Endocrine Abstracts (2008) 16 P295

Melatonin restores the basal level of lipid peroxidation in rat tissues under conditions of exposure to potassium bromate

Magdalena Stasiak3, Andrzej Lewinski2 & Malgorzata Karbownik-Lewinska1

1Department of Oncological Endocrinology, Medical University of Lodz, Lodz, Poland; 2Department of Endocrinology and Metabolic Diseases, Medical University of Lodz, Lodz, Poland; 3Department of Endocrinology and Metabolic Diseases, Research Institute, Polish Mother’s Memorial Hospital, Lodz, Poland.

Potassium bromate (KBrO3) is a known prooxidant and carcinogen. Melatonin is a highly effective antioxidant. Indole-3-propionic acid (IPA) – an indole substance, and propylothiouracil (PTU) – an antithyroid drug, also reveal some antioxidative effects. The aim of the study was to evaluate KBrO3-induced lipid peroxidation in vitro in tissues collected from either control or melatonin-treated rats, and to compare potential preventive effects of melatonin, IPA and PTU.

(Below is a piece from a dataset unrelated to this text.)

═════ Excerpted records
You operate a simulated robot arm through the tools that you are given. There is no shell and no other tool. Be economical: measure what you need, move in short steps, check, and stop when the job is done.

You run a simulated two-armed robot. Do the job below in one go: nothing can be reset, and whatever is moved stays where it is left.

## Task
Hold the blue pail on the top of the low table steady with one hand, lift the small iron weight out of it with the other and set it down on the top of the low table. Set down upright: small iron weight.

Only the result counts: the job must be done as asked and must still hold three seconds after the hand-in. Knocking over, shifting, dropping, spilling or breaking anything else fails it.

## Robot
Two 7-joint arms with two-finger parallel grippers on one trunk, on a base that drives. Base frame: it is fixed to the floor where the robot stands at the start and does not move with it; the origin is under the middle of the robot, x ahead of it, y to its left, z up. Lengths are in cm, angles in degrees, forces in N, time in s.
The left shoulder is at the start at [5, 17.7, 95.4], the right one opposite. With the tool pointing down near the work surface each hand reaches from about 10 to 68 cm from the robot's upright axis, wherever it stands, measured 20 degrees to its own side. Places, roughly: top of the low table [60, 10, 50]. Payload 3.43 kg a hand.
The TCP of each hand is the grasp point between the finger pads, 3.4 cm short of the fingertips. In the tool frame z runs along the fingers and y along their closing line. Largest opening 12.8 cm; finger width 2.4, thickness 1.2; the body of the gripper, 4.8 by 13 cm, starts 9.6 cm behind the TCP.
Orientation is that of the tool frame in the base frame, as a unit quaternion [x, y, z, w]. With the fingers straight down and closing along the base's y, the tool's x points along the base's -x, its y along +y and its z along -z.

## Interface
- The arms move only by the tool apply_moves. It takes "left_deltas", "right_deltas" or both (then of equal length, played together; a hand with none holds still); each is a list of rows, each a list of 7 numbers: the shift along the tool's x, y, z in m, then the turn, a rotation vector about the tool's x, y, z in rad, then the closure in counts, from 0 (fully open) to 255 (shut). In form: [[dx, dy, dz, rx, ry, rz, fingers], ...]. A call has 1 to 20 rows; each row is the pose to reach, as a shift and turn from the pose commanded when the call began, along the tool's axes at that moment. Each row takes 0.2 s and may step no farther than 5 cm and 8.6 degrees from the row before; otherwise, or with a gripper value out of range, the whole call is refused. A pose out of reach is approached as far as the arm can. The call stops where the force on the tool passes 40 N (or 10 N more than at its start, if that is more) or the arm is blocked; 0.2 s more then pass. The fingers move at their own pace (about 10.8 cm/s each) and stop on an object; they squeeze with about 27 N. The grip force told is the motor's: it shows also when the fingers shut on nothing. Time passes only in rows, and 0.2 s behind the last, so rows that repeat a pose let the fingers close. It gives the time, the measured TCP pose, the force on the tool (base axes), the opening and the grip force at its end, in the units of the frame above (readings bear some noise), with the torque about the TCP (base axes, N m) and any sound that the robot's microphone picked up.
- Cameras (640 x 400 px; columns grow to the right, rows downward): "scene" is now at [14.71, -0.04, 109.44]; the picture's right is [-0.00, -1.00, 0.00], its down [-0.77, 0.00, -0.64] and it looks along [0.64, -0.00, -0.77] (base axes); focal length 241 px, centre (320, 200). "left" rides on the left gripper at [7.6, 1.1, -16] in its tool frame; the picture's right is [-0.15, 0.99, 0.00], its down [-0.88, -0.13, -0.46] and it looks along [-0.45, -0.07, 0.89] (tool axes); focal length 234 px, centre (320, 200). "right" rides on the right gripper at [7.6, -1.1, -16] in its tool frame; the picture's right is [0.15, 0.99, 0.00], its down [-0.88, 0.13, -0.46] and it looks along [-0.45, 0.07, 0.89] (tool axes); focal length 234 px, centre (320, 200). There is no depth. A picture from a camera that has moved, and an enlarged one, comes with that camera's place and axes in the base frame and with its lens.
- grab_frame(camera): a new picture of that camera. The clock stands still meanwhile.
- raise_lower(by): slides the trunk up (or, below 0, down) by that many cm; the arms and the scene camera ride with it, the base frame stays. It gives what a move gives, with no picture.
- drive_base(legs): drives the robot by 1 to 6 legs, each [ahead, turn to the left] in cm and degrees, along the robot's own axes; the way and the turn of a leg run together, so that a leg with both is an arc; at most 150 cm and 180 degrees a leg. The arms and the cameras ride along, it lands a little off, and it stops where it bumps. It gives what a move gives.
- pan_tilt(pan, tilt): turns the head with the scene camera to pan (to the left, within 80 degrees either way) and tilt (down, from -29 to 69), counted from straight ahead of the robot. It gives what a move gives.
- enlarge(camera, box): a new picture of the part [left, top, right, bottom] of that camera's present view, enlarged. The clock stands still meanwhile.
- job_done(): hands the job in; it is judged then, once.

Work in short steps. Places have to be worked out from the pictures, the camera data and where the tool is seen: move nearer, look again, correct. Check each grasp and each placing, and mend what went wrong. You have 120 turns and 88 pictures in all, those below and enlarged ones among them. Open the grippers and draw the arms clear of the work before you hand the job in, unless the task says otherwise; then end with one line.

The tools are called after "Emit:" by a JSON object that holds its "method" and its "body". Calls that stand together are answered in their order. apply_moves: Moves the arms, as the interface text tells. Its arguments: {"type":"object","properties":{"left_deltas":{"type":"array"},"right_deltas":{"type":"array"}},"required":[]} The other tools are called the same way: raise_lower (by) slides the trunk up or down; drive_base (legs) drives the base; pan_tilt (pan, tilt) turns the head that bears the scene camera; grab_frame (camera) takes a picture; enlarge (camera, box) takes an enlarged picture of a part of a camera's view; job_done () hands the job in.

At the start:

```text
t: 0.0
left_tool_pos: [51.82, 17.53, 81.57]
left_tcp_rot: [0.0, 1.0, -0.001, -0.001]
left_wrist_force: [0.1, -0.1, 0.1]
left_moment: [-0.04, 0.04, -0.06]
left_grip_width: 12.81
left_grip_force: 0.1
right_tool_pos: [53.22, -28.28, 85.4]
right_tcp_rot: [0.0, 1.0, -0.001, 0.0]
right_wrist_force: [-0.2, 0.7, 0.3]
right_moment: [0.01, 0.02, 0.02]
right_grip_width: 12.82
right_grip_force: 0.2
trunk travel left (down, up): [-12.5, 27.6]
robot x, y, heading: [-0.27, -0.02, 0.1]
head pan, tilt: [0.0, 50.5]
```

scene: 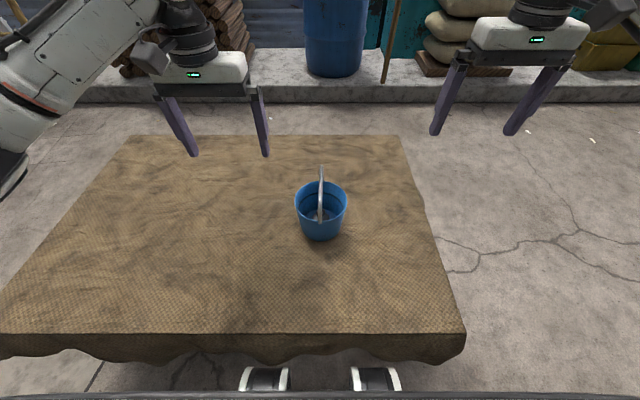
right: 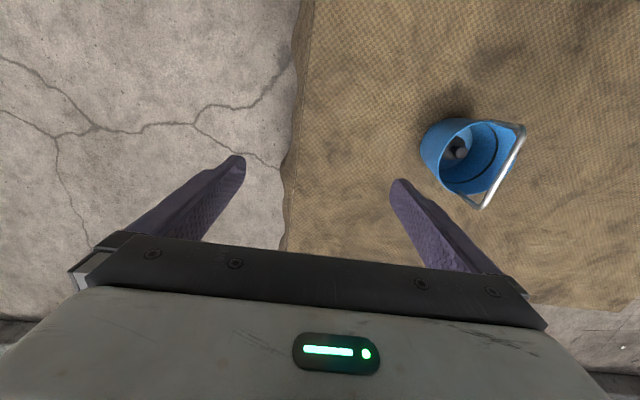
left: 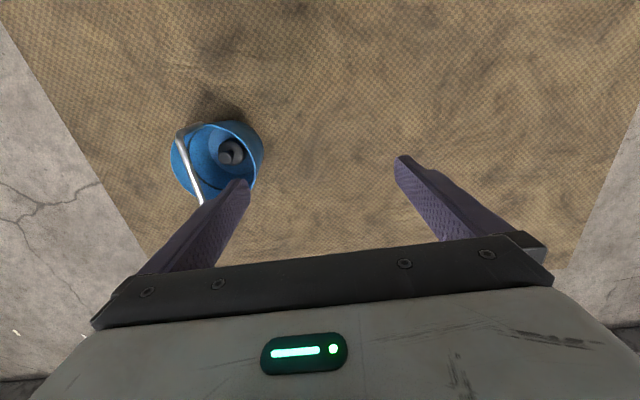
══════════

Kidney, liver and lung homogenates from either the control or the melatonin-treated rats (0.0645 mmol/kg b.w., i.p., twice daily, for 10 days) were incubated in the presence of KBrO3 (0.1, 0.5, 1.0, 2.5, 5.0, 10.0 mM). As prooxidative effect of KBrO3 was observed only in the control lung homogenates, they were then incubated in the presence of KBrO3 (10.0 mM) plus melatonin (0.01, 0.1, 0.5, 1.0, 5.0, 7.5 mM), or IPA or PTU (0.01, 0.1, 0.5, 1.0, 5.0, 7.5, 10.0 mM). The level of lipid peroxidation products – malondialdehyde +4-hydroxyalkenals (MDA+4-HDA) – was measured spectrophotometrically.

KBrO3 treatment increased lipid peroxidation in the control lung homogenates, but not in the lung from the melatonin-treated rats. Melatonin, IPA and PTU reduced KBrO3-induced lipid peroxidation. Unexpectedly, KBrO3 caused a concentration-dependent decrease in lipid peroxidation in liver and kidney homogenates from the control rats, whereas such an effect was less pronounced in tissues from the melatonin-treated rats.

In conclusion, KBrO3-induced lipid peroxidation in rat lung suggests that it may be the target organ for this carcinogen. An exposure of an organism to melatonin decreases tissue sensitivity to KBrO3-induced damage, possibly by restoring the oxidative balance. Thus, melatonin could be recommended for its possible cancer prevention effects.